#### DATASET CONTENT ####

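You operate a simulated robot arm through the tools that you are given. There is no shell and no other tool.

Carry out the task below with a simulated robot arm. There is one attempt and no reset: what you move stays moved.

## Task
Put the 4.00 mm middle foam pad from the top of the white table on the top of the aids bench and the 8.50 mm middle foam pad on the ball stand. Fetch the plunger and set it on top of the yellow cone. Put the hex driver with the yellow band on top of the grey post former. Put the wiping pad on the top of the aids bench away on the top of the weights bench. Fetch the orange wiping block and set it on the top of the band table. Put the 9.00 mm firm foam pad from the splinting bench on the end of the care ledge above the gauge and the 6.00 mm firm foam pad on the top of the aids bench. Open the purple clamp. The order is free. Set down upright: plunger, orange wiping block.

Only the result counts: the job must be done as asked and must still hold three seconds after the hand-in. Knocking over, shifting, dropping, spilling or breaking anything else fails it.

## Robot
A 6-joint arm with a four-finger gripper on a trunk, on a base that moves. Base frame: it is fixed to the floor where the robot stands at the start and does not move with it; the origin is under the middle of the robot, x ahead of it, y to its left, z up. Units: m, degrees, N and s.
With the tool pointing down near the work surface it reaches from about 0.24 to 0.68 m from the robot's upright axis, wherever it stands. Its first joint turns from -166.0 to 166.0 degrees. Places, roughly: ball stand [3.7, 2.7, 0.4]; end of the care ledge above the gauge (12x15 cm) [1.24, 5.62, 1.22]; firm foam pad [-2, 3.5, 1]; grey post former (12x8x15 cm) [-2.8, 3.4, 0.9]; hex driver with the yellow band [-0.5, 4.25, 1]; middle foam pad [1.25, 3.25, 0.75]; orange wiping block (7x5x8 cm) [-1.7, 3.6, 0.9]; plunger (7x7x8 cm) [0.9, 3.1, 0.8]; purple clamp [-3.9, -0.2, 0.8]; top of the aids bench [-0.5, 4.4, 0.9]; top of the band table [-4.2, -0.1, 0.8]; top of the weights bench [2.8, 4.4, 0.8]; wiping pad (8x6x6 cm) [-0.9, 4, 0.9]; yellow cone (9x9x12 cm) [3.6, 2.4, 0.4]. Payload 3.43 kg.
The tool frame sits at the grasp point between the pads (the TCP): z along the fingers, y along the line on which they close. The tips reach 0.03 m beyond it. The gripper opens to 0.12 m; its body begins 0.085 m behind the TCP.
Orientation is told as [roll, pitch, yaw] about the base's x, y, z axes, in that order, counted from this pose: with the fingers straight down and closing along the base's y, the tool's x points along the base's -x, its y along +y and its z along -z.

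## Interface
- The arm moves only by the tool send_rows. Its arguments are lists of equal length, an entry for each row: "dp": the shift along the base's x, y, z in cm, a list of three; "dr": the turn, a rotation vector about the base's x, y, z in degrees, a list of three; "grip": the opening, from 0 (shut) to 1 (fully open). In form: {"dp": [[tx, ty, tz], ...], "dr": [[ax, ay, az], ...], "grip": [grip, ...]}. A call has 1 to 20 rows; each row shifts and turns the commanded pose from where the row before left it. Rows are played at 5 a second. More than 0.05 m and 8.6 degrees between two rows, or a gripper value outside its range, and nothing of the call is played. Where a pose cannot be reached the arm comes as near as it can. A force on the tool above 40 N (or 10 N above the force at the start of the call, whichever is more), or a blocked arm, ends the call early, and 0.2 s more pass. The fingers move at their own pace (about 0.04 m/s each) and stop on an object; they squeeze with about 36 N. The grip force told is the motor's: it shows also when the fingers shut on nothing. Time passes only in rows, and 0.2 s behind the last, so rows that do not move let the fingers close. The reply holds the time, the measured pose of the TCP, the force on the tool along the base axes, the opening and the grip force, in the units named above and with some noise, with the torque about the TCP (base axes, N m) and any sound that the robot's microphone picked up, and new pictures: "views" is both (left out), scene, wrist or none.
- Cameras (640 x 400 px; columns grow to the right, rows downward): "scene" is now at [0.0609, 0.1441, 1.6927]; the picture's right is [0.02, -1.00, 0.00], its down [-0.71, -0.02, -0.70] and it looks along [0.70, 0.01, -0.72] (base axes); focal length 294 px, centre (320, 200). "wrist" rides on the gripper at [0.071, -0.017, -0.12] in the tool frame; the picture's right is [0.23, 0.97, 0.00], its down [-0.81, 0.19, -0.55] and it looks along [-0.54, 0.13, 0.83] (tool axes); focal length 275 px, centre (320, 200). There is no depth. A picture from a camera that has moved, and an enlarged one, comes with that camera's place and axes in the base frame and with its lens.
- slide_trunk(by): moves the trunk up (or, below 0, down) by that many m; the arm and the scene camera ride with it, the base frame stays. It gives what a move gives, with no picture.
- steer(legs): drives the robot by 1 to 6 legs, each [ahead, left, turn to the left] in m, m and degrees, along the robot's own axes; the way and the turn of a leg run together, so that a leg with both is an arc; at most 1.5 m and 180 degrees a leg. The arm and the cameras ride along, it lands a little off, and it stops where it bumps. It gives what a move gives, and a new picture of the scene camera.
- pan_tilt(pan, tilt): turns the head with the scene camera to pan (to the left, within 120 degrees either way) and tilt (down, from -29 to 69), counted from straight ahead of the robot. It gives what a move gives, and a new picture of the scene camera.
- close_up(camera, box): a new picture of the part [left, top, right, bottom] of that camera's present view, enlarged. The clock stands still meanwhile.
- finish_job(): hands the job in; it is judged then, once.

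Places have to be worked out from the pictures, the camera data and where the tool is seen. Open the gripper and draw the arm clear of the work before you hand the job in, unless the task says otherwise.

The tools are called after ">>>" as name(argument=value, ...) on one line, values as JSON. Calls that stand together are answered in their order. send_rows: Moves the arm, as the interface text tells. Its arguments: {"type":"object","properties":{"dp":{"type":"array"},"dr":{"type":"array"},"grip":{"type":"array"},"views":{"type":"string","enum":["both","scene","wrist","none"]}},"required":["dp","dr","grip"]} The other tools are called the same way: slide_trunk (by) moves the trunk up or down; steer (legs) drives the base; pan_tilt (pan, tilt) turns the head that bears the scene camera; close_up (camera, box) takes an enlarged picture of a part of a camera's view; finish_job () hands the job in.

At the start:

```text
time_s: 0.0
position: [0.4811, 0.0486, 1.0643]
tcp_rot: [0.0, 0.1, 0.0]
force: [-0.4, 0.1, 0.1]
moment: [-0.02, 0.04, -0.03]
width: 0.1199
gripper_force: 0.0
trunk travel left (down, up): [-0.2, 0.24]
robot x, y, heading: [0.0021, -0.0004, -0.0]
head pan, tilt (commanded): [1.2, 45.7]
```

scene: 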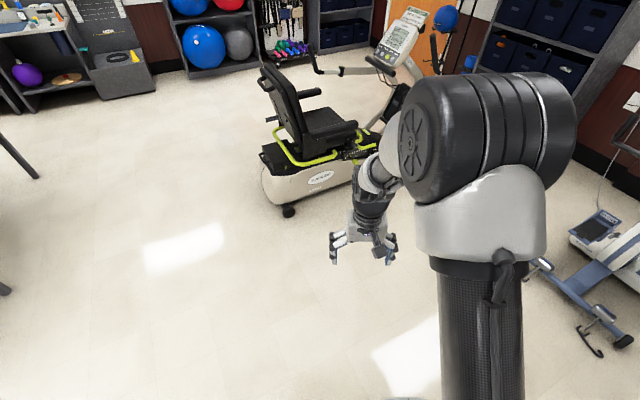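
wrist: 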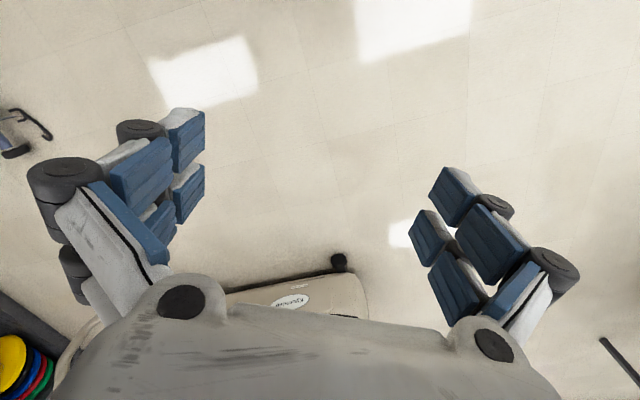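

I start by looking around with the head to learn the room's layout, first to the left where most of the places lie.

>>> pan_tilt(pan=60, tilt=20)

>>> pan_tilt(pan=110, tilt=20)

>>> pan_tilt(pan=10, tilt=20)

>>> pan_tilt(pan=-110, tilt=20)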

####

Repeat only the lines from the one with "- close_up(camera, box): a" through the end of the data, both included and exactly as written. Pictures stay out of the copy.

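- close_up(camera, box): a new picture of the part [left, top, right, bottom] of that camera's present view, enlarged. The clock stands still meanwhile.
- finish_job(): hands the job in; it is judged then, once.

Places have to be worked out from the pictures, the camera data and where the tool is seen. Open the gripper and draw the arm clear of the work before you hand the job in, unless the task says otherwise.

The tools are called after ">>>" as name(argument=value, ...) on one line, values as JSON. Calls that stand together are answered in their order. send_rows: Moves the arm, as the interface text tells. Its arguments: {"type":"object","properties":{"dp":{"type":"array"},"dr":{"type":"array"},"grip":{"type":"array"},"views":{"type":"string","enum":["both","scene","wrist","none"]}},"required":["dp","dr","grip"]} The other tools are called the same way: slide_trunk (by) moves the trunk up or down; steer (legs) drives the base; pan_tilt (pan, tilt) turns the head that bears the scene camera; close_up (camera, box) takes an enlarged picture of a part of a camera's view; finish_job () hands the job in.

At the start:

```text
time_s: 0.0
position: [0.4811, 0.0486, 1.0643]
tcp_rot: [0.0, 0.1, 0.0]
force: [-0.4, 0.1, 0.1]
moment: [-0.02, 0.04, -0.03]
width: 0.1199
gripper_force: 0.0
trunk travel left (down, up): [-0.2, 0.24]
robot x, y, heading: [0.0021, -0.0004, -0.0]
head pan, tilt (commanded): [1.2, 45.7]
```

scene: 
wrist: 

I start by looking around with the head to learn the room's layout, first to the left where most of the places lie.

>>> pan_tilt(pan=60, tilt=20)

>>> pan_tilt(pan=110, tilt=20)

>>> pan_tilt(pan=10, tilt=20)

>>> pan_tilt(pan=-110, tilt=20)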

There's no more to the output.